I can explain the tests. Basically they test a wall assembly (meaning a mock-up of a wall) to see how much sound passes through it compared to no wall. The difference is the sound transmission loss. This is compared against a standard curve known as the sound transmission curve. This then gives it the rating.

of course it’s not all that useful if you don’t know what a reference wall would be. As such, it is standard practice to also test a regular untreated wall as a point of comparison.

and that is where the rub is. A lot of products don’t perform so well once the reference wall is compared on equal grounds and margins of error included.

the actual margin of error on a TL test is a lot higher than the standard error reported. Evidence of that comes from the variance in inter-lab studies.

having said all that. Green glue has been extensively tested. It works. It isn’t as good as I would like it to be. But it does work. On a 24” OC wood or steel stud wall, it adds a small amount of useful decoupling and a large amount of damping. As the wall design inherits more and more decoupling through different construction, and wall mass goes up, the decoupling value of green glue becomes null. Further, it’s damping becomes less apparent.

what that means is that in really serious soundproof assemblies you have to weigh the cost benefit of using a product like that. It may not add much if any benefit. In a steel double stud wall with insulation in the cavity and 4 layers of drywall, green glue offers no benefit over a reference wall in terms of STC. It does offer some damping of resonances which is still helpful.

these screws would be no different. In more serious assemblies, they likely wouldn’t do anything. These are for very low level assemblies where you want better than nothing.

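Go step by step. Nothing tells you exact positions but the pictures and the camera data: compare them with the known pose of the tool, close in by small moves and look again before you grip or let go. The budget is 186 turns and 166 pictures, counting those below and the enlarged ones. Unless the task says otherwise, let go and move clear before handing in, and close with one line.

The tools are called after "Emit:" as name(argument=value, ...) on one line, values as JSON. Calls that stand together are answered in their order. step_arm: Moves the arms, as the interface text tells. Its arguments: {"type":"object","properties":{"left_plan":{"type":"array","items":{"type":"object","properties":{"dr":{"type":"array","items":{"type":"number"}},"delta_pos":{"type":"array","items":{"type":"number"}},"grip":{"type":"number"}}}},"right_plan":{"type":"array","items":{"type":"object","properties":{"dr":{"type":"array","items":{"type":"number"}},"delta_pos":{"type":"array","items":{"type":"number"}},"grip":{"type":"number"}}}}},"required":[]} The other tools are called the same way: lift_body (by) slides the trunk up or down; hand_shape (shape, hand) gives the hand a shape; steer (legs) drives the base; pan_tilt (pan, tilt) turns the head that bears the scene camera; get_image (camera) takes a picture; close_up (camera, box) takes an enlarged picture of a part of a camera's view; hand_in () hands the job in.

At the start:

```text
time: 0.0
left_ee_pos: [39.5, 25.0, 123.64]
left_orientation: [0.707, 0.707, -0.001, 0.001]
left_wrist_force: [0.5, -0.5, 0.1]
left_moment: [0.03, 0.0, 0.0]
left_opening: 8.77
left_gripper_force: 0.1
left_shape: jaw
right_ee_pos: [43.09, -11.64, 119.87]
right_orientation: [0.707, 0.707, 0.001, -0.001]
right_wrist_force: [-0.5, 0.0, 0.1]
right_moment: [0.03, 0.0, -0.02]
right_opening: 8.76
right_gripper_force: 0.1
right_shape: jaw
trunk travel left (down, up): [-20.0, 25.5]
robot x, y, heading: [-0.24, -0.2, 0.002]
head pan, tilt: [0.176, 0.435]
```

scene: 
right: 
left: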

I am currently building a new house in Florida and I am doing a new product for decoupling that uses two plates of plywood with a silicone isolator. Silicone acts as a inherently damped spring. Metal springs have much less self-damping. The partition walls in my new room will be double stud. This involves two stud walls back to back. They are physically separated from each other. As such the room itself is inside the house, not a part of it.This room is then only couples to the rest of the house via silicone springs. That ensures very little energy can transfer from inside the media room out (or outside in).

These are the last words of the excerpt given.